Global Head of Transformation, MAPFRE

Embedded insurance has become the hot topic for many in the industry, including insurers, emerging InsurTechs and venture capital firms, who see it as a potential high-margin, high-growth revenue generator. 

Put simply, embedded insurance is the bundling of coverage or protections within the purchase of a third-party product or service as part of the customer journey.

According to a report by InsTech London, the embedded insurance market is forecast to grow to $722bn in GWP by 2030 – more than six times its current size. This growth will largely be driven by China and North America, which together will account for over two-thirds of the global market by 2030.

Indeed, the Ping An Insurance Group in China is the largest embedded insurance provider in the world. Ping An created an extensive portfolio of platform ventures in sectors such as telemedicine, automotive sales, banking, and real estate, and integrated these into its insurance platform. The company then sold embedded insurance on each of these platforms, which became Ping An’s dominant distribution channel for the sale of insurance products.

In other parts of the world, embedded insurance is set to grow along similar lines – albeit through the development of ecosystems comprising multiple partners. The underlying drivers include evolving customer demand and lifestyles, increasing technological capability, and the proliferation of potential suitable distribution partners.

Customer demand

Customers are buying more and more services online, and they enjoy the convenience and simplicity of buying insurance as an add-on to other purchases. As part of the customer journey, embedded insurance provides the perfect opportunity to offer relevant coverage exactly when customers are most likely to perceive its value. 
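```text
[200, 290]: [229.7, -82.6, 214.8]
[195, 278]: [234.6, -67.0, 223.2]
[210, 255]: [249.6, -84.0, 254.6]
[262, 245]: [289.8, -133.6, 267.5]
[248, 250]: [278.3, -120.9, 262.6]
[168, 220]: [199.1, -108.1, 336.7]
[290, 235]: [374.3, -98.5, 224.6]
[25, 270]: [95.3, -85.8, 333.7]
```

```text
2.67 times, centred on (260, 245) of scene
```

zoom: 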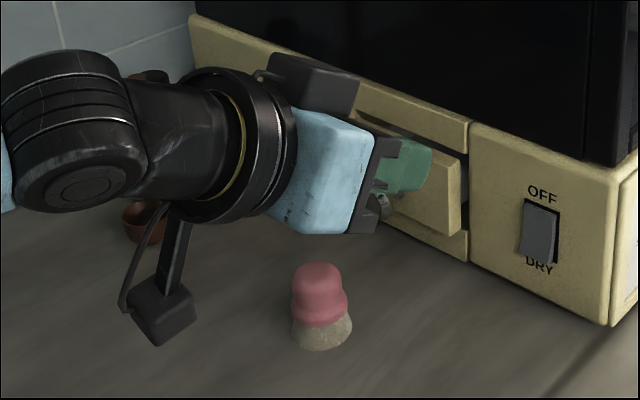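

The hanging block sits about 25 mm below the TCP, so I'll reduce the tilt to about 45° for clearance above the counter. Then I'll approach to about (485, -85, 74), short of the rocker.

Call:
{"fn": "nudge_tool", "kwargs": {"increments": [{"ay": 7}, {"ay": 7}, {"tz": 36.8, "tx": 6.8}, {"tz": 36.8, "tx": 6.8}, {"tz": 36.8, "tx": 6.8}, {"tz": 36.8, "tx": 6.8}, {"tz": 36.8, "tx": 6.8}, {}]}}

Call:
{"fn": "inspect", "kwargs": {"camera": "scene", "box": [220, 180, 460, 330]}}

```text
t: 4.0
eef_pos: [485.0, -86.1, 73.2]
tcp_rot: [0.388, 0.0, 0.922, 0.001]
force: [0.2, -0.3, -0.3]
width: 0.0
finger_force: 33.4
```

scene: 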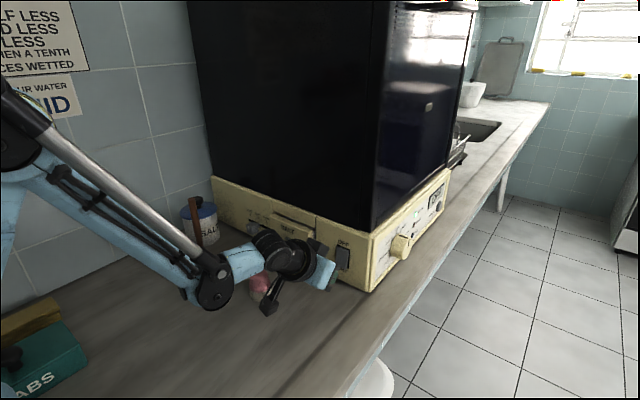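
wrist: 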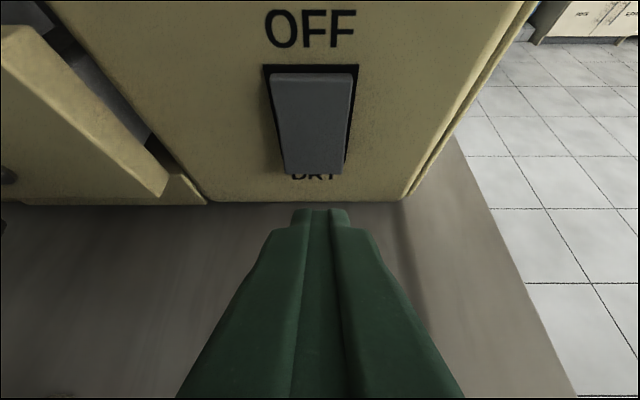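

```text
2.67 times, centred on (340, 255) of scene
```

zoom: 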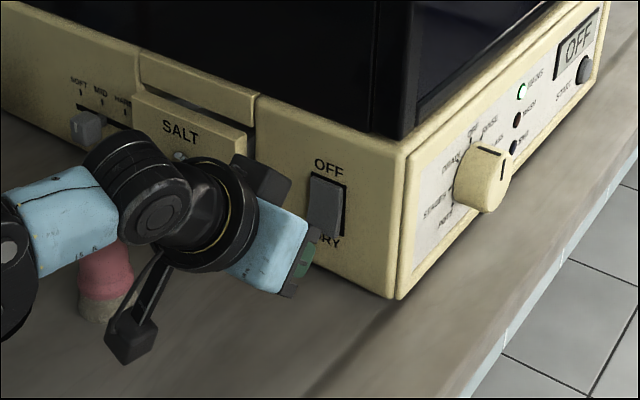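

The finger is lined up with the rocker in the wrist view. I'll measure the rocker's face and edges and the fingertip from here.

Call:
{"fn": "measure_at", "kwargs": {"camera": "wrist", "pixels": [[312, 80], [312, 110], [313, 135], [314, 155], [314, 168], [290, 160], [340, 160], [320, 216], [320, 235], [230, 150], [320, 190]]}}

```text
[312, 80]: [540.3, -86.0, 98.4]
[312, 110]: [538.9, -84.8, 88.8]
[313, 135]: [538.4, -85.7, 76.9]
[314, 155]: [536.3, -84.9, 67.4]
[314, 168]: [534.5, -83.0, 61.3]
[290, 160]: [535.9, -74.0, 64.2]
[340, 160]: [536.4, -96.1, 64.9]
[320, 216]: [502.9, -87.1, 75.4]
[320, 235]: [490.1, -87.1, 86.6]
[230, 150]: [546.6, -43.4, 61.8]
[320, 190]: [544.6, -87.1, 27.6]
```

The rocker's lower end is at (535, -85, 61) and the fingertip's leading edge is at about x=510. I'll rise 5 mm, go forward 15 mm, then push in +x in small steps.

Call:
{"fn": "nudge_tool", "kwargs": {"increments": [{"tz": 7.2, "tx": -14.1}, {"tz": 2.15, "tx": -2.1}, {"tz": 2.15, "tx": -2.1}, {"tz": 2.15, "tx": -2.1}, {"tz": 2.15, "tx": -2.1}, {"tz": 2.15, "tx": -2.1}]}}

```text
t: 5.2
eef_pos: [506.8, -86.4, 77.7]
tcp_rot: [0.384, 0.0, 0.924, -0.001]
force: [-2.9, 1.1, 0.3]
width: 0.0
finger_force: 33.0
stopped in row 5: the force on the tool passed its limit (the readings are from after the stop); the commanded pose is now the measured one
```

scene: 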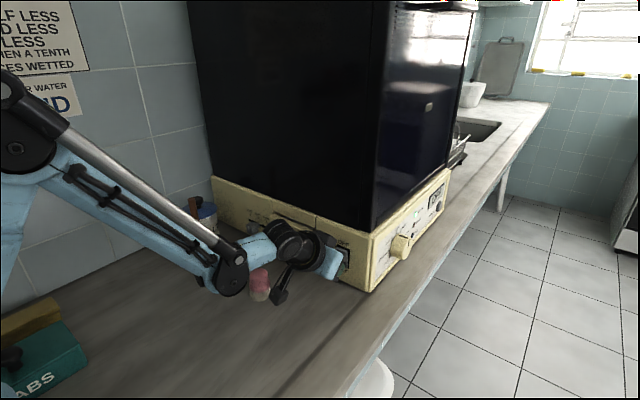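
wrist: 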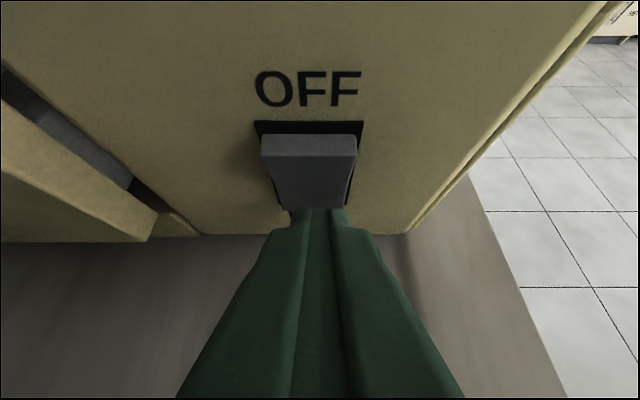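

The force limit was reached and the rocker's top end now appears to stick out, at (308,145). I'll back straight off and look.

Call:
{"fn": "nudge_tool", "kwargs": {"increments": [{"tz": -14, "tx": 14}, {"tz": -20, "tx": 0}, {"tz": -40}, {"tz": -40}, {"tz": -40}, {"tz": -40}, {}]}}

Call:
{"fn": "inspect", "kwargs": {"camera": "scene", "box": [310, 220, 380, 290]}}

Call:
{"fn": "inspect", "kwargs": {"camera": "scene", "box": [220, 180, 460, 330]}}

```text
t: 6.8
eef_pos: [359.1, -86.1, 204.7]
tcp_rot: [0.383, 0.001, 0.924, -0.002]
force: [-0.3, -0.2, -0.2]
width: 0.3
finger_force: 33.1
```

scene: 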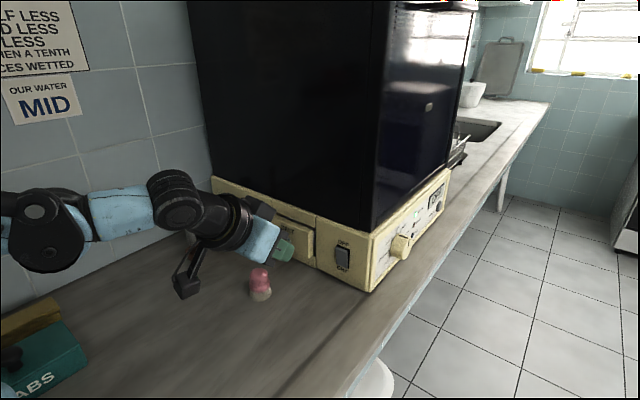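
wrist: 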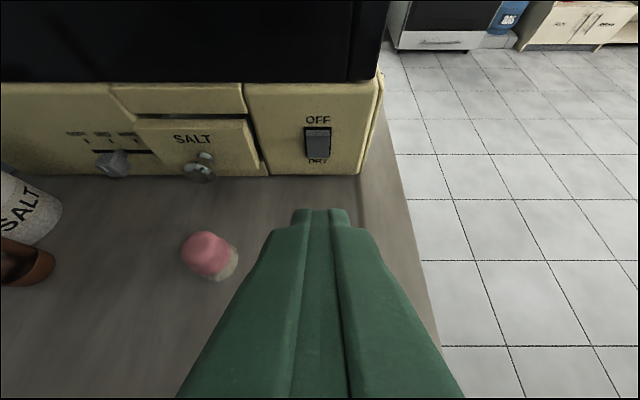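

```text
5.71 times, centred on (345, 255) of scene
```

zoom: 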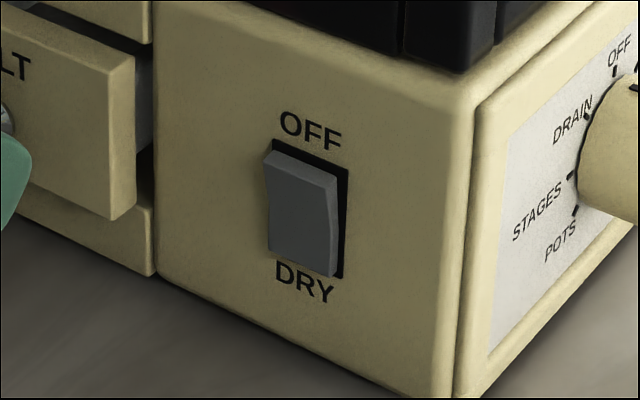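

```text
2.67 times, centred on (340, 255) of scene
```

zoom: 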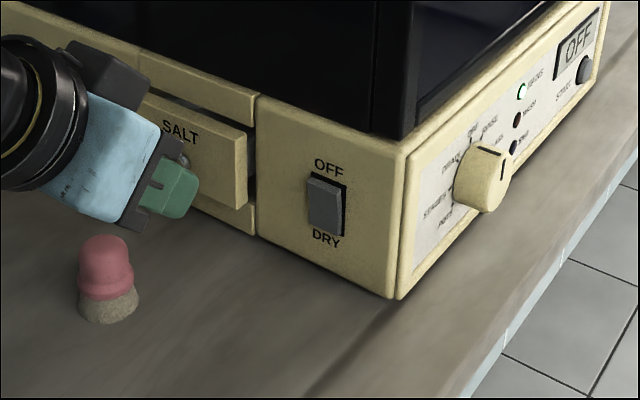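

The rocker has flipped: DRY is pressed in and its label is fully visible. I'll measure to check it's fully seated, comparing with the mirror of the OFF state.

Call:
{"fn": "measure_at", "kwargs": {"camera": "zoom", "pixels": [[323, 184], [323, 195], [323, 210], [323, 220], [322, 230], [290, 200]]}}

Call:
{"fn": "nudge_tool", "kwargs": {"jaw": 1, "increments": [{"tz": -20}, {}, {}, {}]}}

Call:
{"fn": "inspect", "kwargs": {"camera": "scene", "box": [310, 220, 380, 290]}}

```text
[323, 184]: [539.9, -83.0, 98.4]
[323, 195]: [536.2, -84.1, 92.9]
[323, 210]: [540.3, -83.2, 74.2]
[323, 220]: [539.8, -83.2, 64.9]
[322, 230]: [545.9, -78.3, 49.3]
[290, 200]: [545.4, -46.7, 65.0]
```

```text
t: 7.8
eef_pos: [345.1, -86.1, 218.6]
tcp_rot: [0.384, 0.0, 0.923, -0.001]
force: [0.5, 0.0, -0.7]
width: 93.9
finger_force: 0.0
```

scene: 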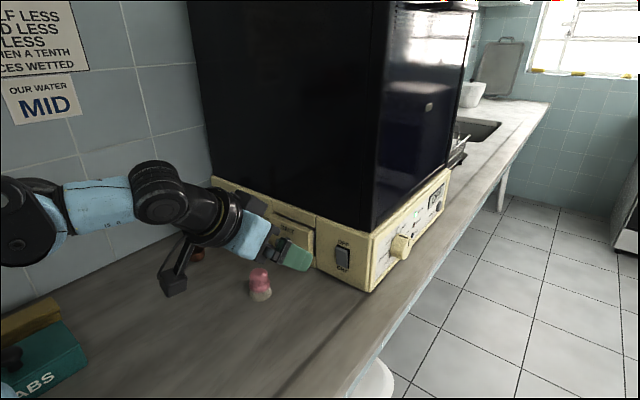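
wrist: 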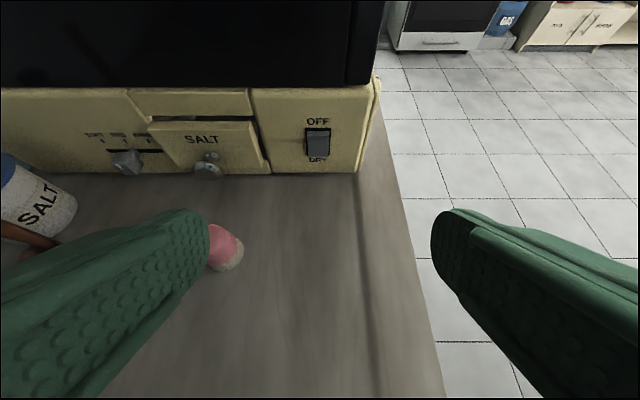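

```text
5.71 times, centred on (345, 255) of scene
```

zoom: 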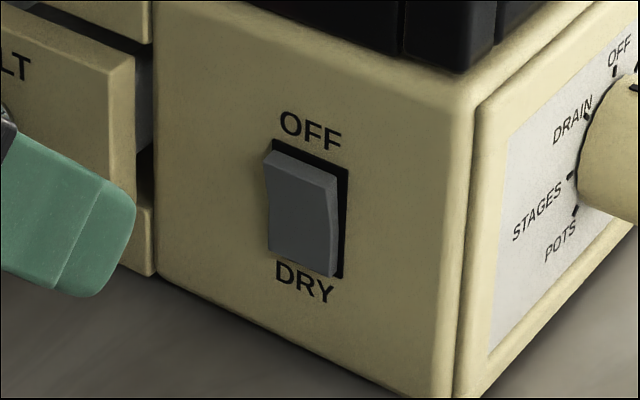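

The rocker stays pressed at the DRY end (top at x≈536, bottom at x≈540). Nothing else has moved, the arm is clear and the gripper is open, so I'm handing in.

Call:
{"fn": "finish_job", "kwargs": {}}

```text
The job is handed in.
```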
Customer lifestyles have changed too, leading to the growth of the sharing economy. Fewer people own cars – particularly in major cities – and are instead turning to short-term hire firms such as Zipcar or hiyacar, which embed insurance in the terms of the hire. Similarly, short-term e-scooter rentals have become popular, and also come with embedded insurance in those countries where that is a legal requirement.


At the same time, there is now a plethora of modern digital platforms that can be integrated easily via APIs with distribution partners and third-party data sources. Insurers can build their own platform, licence a platform from Platform-as-a-Service providers such as Slice, Trov, Digital Insurance Group, Addinsurance, and many others, or partner with a Managing General Agent (MGA) that specialises in embedded insurance.

Again, there are several MGAs that carriers could choose to work with, including the likes of Zego, Flock, Inshur, Qover, Wrisk, and REIN. As an example, Zego and Inshur have both experienced rapid growth by specialising in providing usage-based insurance to drivers for companies like UBER and Deliveroo, which allows drivers to turn coverage on and off at the start and end of their shifts. Meanwhile, Flock offers usage-based coverage for the motor fleet of Jaguar’s premium car rental service, THE OUT.


According to the venture capital and private equity firm AlbionVC, “the biggest tech ecosystems, such as Amazon, Apple, Google and Alibaba, that bring together services, marketplaces and devices into one trusted experience, will be especially powerful in embedded insurance.”

The company adds that digital-first disruptors in an array of verticals are well-placed to take advantage of this growing market: “if your digital business has control of the customer, the data, the trust and the communications, you’re well-placed to embed insurance.”

From the insurance industry point of view, InsTech London broadly agrees, saying that a good potential distribution partner has a lot of customers, a trusted brand, and the ability and willingness to partner and share data.


At present, not all kinds of products can be embedded. They need to be simple, transparent, easily understood and have a straight-forward claims process. There is also a balance to be struck between providing a convenient, low-touch purchasing process and ensuring that legal and regulatory requirements are met, such as mandatory KYC checks, providing clear information, fair pricing, and the provision of policy documentation, to name a few.

While these factors are a barrier to certain kinds of insurances becoming embedded, they are not an excuse for the industry to rest on its laurels or allow Big Tech firms to make all the running and end up owning the customer relationship for the most profitable insurance products.

Indeed, this is an area where insurers can leverage their industry experience and insight to anticipate where they might extend the concept of embedded insurance into relatively more complex risks.  

The future

For MAPFRE, embedded insurance is the natural next step for the industry if we want to reflect the fact insurance is becoming more about real-time experiences than just being about assets.

We see embedded insurance becoming an important part of our P&C portfolio in the coming years. We have already seen how embedded insurance is becoming key to the success of shared mobility business models, allowing fleet owners to tailor prices to the specific risks of each driver and situation while ensuring the process is transparent for the end-user.

At MAPFRE, we also see the potential for growth in areas that are currently underserved, such as cyber insurance or small business P&C insurance. In cyber, for example, the risks to firms are increasing rapidly, yet existing policies remain inflexible, hard to understand, and potentially incorrectly priced. Many small businesses, meanwhile, remain chronically under-insured, and would stand to hugely benefit from easy to purchase insurance with more flexible tailored pricing options.

While not all kinds of insurances can be embedded right now, consumers’ increasing appetite for making more complex online purchases suggests that the market could evolve to cover even relatively complex specialty risks in the years ahead. Carriers and MGAs who are willing to invest some time and resource into embedded insurance now will likely reap the rewards as the market grows.